**The task**
In the source text, find "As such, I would" and reproduce everything up to and including "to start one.".

**Raw data**

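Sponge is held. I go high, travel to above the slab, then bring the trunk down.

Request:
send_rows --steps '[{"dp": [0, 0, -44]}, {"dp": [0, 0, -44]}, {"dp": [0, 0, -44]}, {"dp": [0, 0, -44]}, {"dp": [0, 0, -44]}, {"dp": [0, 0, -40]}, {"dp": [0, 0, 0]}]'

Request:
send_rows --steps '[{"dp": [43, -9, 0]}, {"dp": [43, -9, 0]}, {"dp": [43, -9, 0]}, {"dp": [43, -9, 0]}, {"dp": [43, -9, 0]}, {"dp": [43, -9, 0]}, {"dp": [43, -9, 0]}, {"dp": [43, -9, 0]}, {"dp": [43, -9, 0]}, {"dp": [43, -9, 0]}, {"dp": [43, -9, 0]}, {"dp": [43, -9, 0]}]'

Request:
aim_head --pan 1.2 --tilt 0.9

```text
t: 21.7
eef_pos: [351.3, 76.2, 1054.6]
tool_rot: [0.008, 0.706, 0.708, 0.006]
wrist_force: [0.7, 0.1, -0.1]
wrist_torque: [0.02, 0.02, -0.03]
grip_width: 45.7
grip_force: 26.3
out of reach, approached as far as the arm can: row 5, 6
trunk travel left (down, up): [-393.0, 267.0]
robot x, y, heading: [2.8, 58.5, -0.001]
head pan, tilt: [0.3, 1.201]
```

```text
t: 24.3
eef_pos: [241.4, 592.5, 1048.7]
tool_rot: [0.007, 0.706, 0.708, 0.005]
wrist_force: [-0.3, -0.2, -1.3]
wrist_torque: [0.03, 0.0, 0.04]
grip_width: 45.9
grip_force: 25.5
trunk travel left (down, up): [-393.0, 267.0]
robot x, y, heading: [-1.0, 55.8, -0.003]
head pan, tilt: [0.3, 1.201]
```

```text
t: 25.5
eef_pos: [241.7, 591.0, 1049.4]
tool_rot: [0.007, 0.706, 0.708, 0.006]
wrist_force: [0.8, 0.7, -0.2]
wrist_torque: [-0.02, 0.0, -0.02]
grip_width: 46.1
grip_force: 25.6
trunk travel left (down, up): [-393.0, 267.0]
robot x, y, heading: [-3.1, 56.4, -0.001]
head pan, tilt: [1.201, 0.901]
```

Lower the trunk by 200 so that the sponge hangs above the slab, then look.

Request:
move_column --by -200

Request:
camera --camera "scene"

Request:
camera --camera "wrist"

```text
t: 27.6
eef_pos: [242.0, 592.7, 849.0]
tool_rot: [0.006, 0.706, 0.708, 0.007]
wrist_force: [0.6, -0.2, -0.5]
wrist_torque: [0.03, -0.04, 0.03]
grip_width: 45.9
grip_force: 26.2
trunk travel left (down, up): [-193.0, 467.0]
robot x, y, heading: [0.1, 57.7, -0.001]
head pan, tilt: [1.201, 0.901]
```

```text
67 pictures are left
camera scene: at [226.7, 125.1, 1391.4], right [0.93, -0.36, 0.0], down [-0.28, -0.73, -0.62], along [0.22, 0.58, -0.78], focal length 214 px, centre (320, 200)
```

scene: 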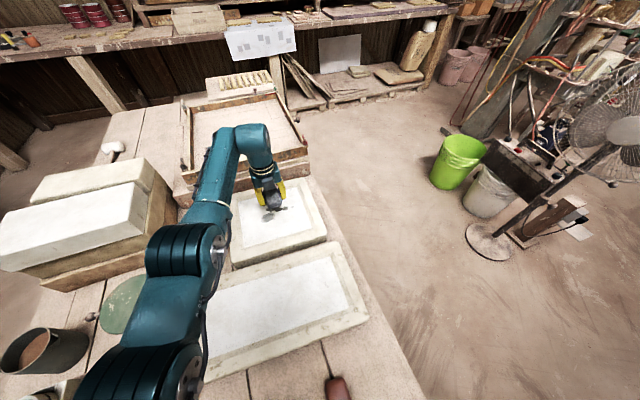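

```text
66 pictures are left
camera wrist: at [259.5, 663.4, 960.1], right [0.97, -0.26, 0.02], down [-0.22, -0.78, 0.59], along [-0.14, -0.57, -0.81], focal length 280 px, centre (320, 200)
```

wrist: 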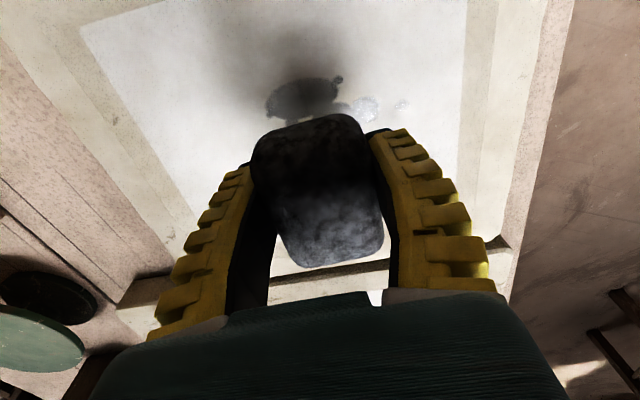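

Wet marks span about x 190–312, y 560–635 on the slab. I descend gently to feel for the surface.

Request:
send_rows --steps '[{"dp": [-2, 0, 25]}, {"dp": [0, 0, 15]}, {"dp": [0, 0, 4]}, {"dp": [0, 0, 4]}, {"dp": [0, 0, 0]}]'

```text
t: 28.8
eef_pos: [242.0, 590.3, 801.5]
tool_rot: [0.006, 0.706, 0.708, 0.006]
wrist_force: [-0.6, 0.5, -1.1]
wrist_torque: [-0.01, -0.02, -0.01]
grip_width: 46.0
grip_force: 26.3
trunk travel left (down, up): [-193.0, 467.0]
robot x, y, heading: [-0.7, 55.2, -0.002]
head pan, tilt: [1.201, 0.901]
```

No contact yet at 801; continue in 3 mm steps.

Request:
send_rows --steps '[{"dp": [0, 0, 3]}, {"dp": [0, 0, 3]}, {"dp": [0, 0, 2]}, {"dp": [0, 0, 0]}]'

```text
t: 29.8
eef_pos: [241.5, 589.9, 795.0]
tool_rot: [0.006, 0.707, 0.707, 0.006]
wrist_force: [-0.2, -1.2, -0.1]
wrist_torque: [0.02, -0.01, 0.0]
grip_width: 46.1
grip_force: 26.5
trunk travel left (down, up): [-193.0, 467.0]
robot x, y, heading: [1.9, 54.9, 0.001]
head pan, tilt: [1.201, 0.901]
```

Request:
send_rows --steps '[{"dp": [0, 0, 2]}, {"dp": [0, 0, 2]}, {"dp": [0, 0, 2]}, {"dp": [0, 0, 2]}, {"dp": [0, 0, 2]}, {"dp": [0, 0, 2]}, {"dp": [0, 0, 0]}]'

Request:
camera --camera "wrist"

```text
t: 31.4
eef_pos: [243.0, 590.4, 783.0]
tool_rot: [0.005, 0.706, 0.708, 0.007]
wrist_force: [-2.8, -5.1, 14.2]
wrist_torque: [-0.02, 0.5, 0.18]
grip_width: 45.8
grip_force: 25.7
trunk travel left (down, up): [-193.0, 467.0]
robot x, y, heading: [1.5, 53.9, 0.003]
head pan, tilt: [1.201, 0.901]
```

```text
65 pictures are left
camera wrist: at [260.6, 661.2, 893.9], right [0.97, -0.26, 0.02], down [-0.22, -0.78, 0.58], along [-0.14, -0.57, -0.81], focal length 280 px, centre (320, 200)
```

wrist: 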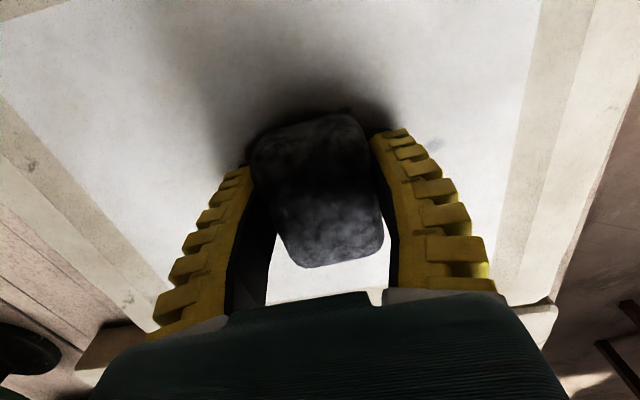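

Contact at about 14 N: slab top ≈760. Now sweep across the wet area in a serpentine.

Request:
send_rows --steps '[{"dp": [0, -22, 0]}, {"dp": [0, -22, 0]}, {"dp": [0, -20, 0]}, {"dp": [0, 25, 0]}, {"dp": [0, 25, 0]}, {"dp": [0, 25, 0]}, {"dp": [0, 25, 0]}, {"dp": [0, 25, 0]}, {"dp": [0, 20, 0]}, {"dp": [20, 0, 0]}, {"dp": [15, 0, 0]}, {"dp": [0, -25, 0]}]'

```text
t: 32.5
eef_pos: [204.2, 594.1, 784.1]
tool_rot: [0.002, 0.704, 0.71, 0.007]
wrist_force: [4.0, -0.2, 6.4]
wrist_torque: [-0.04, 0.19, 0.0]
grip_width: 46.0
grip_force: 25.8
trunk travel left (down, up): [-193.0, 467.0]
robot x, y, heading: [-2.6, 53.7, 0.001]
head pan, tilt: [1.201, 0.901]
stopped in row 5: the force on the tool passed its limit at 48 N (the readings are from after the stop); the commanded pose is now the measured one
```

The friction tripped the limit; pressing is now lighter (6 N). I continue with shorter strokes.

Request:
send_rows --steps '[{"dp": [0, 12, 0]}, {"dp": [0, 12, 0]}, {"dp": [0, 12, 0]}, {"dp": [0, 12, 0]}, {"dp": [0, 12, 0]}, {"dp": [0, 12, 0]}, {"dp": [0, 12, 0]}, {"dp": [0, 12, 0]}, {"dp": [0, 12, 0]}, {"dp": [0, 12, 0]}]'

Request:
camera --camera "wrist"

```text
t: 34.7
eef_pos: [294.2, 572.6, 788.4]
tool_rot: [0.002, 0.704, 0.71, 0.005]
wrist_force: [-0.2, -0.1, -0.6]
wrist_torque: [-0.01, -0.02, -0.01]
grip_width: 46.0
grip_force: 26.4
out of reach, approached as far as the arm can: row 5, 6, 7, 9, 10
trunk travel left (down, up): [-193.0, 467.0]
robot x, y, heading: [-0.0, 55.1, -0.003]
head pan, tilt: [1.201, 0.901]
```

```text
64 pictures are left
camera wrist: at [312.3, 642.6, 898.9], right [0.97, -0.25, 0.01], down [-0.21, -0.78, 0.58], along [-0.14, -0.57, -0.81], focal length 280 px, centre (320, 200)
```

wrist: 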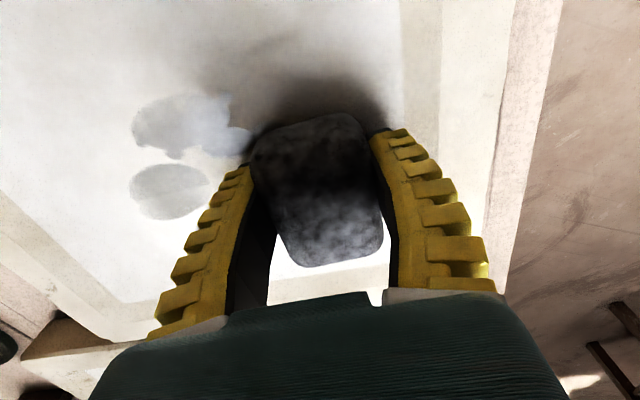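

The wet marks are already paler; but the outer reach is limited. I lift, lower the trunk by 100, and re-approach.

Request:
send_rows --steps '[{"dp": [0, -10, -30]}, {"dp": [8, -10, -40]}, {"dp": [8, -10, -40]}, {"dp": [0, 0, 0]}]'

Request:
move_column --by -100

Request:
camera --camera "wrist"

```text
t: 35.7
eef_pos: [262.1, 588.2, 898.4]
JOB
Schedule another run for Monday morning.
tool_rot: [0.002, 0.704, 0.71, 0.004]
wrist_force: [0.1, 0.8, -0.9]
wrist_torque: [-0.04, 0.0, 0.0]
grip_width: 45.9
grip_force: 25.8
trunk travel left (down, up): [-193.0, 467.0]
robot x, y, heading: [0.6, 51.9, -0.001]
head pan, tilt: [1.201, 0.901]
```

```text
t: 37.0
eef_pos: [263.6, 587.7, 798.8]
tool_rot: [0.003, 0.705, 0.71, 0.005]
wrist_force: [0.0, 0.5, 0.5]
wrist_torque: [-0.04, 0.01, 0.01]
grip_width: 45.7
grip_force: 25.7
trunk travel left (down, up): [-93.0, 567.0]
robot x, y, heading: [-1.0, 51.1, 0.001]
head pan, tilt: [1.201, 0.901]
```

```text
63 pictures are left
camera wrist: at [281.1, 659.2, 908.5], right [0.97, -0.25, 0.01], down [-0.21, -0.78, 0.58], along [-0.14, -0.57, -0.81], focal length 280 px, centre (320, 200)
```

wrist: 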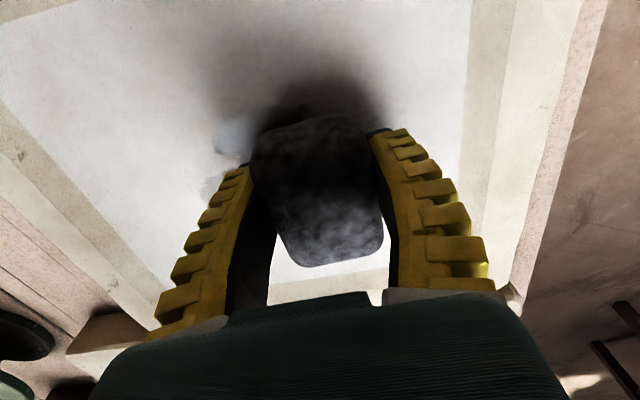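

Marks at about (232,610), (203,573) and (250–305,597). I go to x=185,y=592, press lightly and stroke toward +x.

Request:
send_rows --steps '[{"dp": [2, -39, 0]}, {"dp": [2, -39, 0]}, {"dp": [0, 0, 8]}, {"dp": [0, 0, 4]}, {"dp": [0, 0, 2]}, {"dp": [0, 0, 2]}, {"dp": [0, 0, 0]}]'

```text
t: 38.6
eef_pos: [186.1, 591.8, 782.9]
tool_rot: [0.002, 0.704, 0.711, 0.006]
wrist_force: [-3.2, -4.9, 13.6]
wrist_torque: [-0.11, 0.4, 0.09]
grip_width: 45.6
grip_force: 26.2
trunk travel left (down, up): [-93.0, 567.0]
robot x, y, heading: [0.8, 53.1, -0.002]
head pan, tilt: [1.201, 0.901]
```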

**Source text**
First of all, congratulations on getting a TT job in this tough market!
Second, your feedback doesn't necessarily mean you "suck at writing grants". Grant feedback in my experience can sometimes indicate that your ideas are not good or that you didn't present them well. But grant reviewers have little time, are often overly critical, are sometimes ignorant about the content they are reviewing, and don't often put forth the needed effort to understand your ideas. Your job is to make it easier for them to read the grant and advocate for you in the study section. Despite all of this, there is a bunch of randomness to this process; maybe the grant reviewer just had a grant or a paper rejected, maybe their kid threw up on them that day, or they got in a fight with their spouse. Maybe they just read a grant a lot like yours and thought "not again" even though yours was better. So you have to accept the randomness as part of the game and try your best each time to be clear and easy to read, while still being scientifically rigorous.
As such, I would highly recommend joining a grant writing seminar, especially if it involves areas from across psychology - cognitive, neuro, social, clinical, etc. If you can explain your ideas well to folks in other disciplines, then you have a better shot. Also, sometimes a random comment from someone completely outside your area can spark an idea that takes off. Sometimes when you are providing feedback on someone else's grant, it helps you see what's wrong with yours. Because we are so invested in our research and too close to it, we can all get blinded to the flaws in our research or how we present it, so it is good to have outside perspective. Sometimes the seminar doesn't help, but at least you can say you tried. If a seminar doesn't exist where you are, try to start one.

**The solution**
As such, I would highly recommend joining a grant writing seminar, especially if it involves areas from across psychology - cognitive, neuro, social, clinical, etc. If you can explain your ideas well to folks in other disciplines, then you have a better shot. Also, sometimes a random comment from someone completely outside your area can spark an idea that takes off. Sometimes when you are providing feedback on someone else's grant, it helps you see what's wrong with yours. Because we are so invested in our research and too close to it, we can all get blinded to the flaws in our research or how we present it, so it is good to have outside perspective. Sometimes the seminar doesn't help, but at least you can say you tried. If a seminar doesn't exist where you are, try to start one.